To be done
In the listing below, locate the lines that hold the string "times". Copy those lines.

Data shown
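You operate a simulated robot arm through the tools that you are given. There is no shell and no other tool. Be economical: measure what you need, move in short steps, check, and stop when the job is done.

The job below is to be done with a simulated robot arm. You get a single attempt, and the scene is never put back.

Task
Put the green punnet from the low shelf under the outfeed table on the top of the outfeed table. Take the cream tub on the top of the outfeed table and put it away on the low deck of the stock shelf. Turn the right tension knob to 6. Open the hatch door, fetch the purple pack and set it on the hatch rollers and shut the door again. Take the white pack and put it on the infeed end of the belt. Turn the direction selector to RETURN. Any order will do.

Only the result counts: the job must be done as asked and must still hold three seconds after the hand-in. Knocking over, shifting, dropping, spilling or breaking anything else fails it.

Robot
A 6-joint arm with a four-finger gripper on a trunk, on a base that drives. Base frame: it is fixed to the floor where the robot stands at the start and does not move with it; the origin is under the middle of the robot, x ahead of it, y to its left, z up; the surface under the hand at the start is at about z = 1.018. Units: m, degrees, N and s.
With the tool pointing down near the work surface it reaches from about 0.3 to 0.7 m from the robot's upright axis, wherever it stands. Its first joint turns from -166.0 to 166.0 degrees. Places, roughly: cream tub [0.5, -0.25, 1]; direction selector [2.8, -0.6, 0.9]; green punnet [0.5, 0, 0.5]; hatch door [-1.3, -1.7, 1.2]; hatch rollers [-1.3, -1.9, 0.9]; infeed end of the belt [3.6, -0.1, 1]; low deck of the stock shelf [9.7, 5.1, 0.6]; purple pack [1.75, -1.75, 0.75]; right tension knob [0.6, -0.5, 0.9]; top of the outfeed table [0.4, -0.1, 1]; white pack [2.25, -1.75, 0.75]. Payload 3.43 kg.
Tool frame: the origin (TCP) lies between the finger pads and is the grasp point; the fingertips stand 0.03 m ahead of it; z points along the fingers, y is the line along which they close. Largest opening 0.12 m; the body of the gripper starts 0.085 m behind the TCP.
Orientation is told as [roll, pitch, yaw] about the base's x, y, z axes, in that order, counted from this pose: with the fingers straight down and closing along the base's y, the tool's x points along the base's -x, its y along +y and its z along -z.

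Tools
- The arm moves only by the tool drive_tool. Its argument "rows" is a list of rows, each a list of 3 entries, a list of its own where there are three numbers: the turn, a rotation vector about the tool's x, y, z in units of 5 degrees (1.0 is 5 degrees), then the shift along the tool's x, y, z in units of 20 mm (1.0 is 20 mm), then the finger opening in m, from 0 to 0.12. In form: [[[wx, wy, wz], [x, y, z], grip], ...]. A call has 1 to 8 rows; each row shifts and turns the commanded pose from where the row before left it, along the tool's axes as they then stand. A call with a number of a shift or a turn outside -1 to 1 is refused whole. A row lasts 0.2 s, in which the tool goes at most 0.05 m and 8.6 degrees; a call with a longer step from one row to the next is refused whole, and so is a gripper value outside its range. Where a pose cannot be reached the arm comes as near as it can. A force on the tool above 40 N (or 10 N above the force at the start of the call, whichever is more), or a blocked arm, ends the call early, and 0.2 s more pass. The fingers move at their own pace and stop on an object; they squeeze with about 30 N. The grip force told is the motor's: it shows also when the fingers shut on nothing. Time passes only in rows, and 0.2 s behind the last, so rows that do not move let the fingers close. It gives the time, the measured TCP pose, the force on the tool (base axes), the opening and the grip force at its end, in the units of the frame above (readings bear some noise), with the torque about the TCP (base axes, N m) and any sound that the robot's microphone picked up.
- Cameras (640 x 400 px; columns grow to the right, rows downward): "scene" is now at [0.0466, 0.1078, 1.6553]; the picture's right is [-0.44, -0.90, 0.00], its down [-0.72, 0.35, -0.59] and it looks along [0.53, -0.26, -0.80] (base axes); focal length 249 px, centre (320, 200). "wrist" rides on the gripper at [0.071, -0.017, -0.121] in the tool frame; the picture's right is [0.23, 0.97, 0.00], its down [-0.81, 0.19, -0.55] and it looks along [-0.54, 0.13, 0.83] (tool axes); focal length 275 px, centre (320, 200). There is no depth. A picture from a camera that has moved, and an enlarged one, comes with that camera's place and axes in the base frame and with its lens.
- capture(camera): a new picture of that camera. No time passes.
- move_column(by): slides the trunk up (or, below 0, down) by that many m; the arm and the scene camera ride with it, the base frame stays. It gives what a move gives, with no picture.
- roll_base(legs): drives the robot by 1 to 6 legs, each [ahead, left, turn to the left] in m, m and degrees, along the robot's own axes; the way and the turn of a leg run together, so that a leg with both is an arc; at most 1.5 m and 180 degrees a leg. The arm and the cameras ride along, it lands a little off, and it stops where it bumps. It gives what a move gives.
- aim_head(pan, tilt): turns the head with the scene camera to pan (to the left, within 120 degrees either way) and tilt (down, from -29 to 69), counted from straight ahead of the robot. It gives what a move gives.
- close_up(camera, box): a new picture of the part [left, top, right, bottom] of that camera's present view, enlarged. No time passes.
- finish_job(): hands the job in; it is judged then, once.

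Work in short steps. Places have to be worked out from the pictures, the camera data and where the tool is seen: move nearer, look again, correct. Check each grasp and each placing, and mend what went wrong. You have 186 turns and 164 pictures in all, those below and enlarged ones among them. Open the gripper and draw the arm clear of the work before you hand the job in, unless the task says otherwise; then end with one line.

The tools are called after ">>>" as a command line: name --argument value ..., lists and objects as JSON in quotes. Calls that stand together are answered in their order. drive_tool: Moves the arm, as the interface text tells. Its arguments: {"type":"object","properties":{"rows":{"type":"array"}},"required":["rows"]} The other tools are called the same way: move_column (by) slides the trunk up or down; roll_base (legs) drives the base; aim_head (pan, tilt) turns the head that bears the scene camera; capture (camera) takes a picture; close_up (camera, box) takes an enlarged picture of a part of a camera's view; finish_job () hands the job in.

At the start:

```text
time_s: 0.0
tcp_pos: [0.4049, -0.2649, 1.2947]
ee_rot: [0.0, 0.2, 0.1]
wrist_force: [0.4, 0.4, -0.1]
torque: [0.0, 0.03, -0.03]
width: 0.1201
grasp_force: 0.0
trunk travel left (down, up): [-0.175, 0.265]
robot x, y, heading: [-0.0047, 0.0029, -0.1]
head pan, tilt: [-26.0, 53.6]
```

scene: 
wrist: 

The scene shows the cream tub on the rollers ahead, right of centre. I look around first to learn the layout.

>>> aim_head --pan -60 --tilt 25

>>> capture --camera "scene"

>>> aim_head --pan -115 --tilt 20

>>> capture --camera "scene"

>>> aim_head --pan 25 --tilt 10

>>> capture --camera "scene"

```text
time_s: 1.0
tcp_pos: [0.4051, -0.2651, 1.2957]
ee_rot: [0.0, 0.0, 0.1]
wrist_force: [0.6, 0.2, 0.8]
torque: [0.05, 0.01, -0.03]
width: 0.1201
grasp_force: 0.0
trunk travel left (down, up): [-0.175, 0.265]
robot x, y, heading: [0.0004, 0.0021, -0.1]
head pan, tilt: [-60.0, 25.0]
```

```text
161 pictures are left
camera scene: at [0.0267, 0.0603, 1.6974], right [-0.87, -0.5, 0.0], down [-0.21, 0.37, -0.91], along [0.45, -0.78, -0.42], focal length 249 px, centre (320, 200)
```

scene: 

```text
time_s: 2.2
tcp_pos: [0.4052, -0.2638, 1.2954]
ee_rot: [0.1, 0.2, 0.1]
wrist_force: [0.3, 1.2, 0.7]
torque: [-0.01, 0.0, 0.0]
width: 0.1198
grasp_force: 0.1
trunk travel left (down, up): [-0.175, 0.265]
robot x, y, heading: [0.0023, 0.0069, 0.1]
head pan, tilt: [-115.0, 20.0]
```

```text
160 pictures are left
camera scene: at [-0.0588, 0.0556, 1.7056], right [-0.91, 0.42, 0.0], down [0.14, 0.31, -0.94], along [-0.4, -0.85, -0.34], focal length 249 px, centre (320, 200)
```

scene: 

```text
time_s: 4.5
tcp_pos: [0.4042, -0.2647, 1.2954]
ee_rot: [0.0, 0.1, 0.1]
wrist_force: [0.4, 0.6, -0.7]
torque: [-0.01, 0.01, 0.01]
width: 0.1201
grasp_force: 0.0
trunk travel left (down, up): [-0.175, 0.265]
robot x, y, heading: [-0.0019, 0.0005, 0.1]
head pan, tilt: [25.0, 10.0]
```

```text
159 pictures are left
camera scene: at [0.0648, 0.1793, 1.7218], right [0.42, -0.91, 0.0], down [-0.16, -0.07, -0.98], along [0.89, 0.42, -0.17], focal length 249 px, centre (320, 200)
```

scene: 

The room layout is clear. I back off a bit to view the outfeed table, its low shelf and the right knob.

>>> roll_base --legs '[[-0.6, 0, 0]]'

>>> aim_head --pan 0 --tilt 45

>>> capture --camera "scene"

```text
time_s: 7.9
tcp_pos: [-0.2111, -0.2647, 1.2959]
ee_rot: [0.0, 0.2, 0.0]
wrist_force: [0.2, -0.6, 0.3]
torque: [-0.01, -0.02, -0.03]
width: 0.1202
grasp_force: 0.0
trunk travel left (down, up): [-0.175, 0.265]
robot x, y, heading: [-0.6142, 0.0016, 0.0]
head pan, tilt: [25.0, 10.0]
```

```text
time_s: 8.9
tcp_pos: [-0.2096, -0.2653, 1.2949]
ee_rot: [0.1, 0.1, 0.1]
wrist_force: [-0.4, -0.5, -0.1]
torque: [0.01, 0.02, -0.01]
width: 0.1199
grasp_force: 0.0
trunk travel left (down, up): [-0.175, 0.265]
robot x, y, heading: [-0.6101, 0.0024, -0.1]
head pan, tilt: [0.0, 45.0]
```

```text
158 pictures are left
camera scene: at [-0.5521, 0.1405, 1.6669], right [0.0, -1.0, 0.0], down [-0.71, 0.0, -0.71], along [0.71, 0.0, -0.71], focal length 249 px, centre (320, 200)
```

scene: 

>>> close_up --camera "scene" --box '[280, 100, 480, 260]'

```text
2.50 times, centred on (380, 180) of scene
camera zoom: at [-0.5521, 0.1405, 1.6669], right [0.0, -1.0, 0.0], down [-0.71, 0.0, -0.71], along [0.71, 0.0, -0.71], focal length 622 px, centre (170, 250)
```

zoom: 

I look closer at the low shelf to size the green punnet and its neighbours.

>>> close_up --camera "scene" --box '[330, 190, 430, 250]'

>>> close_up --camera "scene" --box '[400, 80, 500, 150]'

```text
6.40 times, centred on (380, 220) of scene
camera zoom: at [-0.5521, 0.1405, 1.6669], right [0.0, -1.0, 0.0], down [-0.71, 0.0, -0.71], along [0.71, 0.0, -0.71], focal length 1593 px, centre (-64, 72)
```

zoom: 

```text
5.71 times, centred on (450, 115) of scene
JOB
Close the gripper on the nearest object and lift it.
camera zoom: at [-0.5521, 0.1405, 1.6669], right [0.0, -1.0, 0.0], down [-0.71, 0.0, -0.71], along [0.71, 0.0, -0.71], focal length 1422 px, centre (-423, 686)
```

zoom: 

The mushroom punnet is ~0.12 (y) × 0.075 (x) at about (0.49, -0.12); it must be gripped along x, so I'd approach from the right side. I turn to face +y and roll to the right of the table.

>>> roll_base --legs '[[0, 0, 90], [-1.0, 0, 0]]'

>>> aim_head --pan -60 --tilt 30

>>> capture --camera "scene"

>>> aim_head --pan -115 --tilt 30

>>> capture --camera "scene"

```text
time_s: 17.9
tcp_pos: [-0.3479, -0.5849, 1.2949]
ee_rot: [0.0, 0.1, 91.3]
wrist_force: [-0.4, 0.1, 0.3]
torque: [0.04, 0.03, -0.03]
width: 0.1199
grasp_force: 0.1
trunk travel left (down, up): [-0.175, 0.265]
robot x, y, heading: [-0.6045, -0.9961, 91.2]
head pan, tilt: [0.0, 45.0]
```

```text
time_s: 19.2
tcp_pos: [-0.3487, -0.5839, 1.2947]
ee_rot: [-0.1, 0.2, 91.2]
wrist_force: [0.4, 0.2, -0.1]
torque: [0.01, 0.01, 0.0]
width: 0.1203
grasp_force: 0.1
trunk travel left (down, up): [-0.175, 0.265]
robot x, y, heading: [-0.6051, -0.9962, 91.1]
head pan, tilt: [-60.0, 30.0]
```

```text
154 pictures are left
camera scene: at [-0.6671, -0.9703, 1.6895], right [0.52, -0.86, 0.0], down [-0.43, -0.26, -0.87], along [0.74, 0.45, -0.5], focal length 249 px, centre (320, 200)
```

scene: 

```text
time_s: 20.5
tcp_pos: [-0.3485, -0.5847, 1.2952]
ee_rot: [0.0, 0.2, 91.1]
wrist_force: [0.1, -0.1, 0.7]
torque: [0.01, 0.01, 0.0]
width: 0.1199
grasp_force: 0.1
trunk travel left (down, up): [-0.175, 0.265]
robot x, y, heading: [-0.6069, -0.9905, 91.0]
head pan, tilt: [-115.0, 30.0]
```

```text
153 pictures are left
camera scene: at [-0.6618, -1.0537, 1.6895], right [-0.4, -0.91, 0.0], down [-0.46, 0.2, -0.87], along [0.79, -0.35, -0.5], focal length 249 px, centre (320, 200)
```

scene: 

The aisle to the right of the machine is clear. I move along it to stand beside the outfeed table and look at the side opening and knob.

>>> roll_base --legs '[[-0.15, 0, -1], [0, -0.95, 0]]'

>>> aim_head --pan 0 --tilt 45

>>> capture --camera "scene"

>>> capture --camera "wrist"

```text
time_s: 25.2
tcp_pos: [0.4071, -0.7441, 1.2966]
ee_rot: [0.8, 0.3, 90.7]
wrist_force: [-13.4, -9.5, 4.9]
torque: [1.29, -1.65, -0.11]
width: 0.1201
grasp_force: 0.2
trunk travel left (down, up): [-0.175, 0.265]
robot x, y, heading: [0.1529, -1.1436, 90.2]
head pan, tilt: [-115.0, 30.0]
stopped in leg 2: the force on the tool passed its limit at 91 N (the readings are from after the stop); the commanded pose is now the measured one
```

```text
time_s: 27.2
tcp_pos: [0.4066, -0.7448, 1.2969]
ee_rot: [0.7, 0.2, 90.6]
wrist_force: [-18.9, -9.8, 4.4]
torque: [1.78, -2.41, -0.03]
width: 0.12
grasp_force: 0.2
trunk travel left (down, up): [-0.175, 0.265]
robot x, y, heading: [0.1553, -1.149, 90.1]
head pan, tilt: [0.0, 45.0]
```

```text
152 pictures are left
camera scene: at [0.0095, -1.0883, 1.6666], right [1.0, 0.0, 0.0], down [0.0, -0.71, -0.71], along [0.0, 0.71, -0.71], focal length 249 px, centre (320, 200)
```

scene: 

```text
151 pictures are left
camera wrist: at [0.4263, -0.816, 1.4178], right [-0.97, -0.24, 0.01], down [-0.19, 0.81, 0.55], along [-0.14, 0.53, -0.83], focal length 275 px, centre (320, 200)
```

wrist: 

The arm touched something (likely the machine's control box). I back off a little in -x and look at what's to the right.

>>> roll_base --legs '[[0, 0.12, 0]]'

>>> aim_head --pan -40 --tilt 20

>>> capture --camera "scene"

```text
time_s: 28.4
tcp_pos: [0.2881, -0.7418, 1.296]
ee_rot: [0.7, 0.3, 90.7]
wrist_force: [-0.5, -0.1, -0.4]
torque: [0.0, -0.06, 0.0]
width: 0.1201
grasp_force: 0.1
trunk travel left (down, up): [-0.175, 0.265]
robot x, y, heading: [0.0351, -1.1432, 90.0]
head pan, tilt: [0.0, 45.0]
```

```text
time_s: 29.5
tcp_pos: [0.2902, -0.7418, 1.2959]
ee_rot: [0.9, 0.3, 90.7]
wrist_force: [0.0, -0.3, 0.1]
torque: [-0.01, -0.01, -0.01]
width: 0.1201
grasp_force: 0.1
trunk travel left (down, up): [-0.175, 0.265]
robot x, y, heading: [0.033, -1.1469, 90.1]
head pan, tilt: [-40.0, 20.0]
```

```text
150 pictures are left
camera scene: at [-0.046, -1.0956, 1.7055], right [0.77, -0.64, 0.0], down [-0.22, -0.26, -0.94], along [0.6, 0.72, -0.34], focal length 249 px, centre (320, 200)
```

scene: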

Response
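2.50 times, centred on (380, 180) of scene
6.40 times, centred on (380, 220) of scene
5.71 times, centred on (450, 115) of scene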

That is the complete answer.